Lefaso.net : Quel était le contexte des manifestations sur le campus en mai 1990 ?

Seni Koanda : En 1990, nous étions en Etat d’exception sous la direction du Front populaire du capitaine Blaise Compaoré. L’un des démembrements du Front Populaire était le bureau des comités révolutionnaires de l’université de Ouagadougou. C’était donc dans un contexte d’absence des libertés démocratiques au niveau national et sur le campus. Pour exemple, le bureau des comités révolutionnaires de l’université de Ouagadougou avait été institué comme un échelon administratif. C’est-à-dire que si notre organisation, l’ANEB, voulait mener une activité, nous devrions lui demander l’autorisation. Il donnait son avis avant qu’on ne fasse parvenir la demande au rectorat de l’université qui décidait finalement. Le bureau des comités révolutionnaires était même allé jusqu’à demander à avoir un pouvoir discrétionnaire sur les bourses des étudiants.

Tout avait été mis en œuvre pour empêcher notre organisation de mener ses activités. Nous avons de la documentation qui montre comment il refusait systématiquement la tenue de nos activités.

Là c’était le contexte général…

Oui, il y a une situation particulière au niveau de l’Institut des sciences naturelles/Institut de développement rural (ISN/IDR), l’actuelle Unité de formation et de recherche en Sciences de la vie et de la terre (UFR/SVT), dirigé à l’époque par Alfred Traoré. Il y a avait une situation particulière parce qu’en plus des aspects de liberté, le système des examens était ultra sélectif. Les étudiants dans la corporation ont décidé de s’organiser et ont déposé une plateforme revendicative. Ils n’ont pas eu l’autorisation, mais ont tenu à organiser l’assemblée générale dans un amphi qui n’était pas occupé.

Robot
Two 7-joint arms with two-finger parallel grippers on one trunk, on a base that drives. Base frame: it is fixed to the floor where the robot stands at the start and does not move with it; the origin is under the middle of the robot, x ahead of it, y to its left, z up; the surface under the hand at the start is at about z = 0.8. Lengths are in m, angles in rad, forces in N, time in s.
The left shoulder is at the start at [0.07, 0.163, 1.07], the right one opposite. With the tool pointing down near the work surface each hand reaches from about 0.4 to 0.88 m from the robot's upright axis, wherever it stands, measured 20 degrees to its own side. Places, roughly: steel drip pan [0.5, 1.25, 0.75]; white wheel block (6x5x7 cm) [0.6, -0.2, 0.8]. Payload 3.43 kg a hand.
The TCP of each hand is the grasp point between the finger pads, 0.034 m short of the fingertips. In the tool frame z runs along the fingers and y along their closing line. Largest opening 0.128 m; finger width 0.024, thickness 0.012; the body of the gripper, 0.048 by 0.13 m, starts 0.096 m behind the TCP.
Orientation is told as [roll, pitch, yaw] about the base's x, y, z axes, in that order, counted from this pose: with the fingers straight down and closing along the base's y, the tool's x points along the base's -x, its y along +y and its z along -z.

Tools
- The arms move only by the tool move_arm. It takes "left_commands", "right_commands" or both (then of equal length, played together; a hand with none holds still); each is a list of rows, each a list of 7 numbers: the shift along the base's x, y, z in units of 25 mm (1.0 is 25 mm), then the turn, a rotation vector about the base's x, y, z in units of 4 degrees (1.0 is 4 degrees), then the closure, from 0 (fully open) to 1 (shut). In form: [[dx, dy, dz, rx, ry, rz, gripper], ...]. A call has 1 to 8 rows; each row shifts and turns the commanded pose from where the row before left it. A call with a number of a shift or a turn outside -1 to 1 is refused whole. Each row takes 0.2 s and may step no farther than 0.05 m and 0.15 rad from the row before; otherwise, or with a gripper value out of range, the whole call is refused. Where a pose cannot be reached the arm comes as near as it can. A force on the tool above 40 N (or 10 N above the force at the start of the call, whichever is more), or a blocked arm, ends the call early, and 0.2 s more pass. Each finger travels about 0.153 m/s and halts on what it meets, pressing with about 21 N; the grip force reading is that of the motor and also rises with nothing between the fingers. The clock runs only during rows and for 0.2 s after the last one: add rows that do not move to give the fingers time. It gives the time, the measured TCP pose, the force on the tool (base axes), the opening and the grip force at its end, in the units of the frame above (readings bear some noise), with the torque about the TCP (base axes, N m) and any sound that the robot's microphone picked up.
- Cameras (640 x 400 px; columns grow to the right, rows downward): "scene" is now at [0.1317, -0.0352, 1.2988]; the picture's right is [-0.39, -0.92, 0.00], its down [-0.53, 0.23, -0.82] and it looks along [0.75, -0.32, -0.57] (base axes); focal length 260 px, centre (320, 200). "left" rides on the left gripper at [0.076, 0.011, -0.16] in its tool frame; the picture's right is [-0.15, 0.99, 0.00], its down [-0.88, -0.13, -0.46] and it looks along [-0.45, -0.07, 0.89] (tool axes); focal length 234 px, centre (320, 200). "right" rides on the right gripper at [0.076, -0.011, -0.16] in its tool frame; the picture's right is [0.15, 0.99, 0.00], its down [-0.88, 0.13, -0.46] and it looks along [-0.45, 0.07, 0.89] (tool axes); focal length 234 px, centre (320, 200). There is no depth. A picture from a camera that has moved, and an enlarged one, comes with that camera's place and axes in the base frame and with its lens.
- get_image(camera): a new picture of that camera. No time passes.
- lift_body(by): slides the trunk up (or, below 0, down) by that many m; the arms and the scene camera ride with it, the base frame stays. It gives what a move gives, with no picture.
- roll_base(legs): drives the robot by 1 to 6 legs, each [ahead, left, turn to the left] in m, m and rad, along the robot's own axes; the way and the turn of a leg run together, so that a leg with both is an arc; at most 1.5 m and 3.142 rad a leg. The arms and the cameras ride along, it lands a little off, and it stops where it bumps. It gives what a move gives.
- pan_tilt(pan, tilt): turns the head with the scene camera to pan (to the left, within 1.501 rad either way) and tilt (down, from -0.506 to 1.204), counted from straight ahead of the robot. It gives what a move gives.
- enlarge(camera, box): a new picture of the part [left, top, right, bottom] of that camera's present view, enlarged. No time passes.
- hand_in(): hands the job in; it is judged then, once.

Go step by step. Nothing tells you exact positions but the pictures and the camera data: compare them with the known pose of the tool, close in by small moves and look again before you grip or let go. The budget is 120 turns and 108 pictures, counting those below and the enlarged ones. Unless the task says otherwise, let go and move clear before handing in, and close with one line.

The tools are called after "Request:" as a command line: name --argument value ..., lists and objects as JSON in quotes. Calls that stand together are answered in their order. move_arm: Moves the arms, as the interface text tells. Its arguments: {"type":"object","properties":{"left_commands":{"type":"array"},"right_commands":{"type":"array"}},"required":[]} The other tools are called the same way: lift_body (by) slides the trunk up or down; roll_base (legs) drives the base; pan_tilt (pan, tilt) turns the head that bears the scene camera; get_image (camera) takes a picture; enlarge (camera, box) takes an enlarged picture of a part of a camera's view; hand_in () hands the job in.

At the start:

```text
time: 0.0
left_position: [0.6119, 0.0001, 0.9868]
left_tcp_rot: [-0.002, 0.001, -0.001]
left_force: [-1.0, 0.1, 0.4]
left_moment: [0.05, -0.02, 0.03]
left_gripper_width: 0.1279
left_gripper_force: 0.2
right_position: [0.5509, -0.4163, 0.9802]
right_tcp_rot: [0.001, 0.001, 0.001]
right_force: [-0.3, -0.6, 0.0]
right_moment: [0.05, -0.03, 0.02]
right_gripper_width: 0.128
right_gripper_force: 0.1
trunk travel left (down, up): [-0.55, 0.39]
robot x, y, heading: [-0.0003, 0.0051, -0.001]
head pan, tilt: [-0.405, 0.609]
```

Là c’était dans la matinée du 15 mai. Suite à cela, dans la soirée à la radio nationale puis à la télévision nationale, il y a eu un communiqué du ministre des enseignements secondaire et supérieur et de la recherche scientifique qui excluait de l’université de Ouagadougou, non seulement la direction de la corporation (ISN/IDR, Ndlr.), mais tout le comité exécutif de l’ANEB.
A cause du problème d’un institut, on exclut tout le comité exécutif. On a voulu frapper fort en décapitant le comité exécutif.

Président de l’ANEB à l’époque, vous attendiez-vous à une telle extrémité ?

Non ! C’est vrai que la veille, on a été convoqué par le secrétaire général du ministère des enseignements secondaire et supérieur et de la recherche scientifique qui nous enjoignait de lever le mot d’ordre de grève de L’ISN/IDR. Nous avons répondu que nous n’étions pas la direction de corporation, mais le comité exécutif, on ne pouvait donc pas lever le mot d’ordre d’une corporation et que si des discussions étaient ouvertes avec la corporation, les étudiants ne manifesteraient pas.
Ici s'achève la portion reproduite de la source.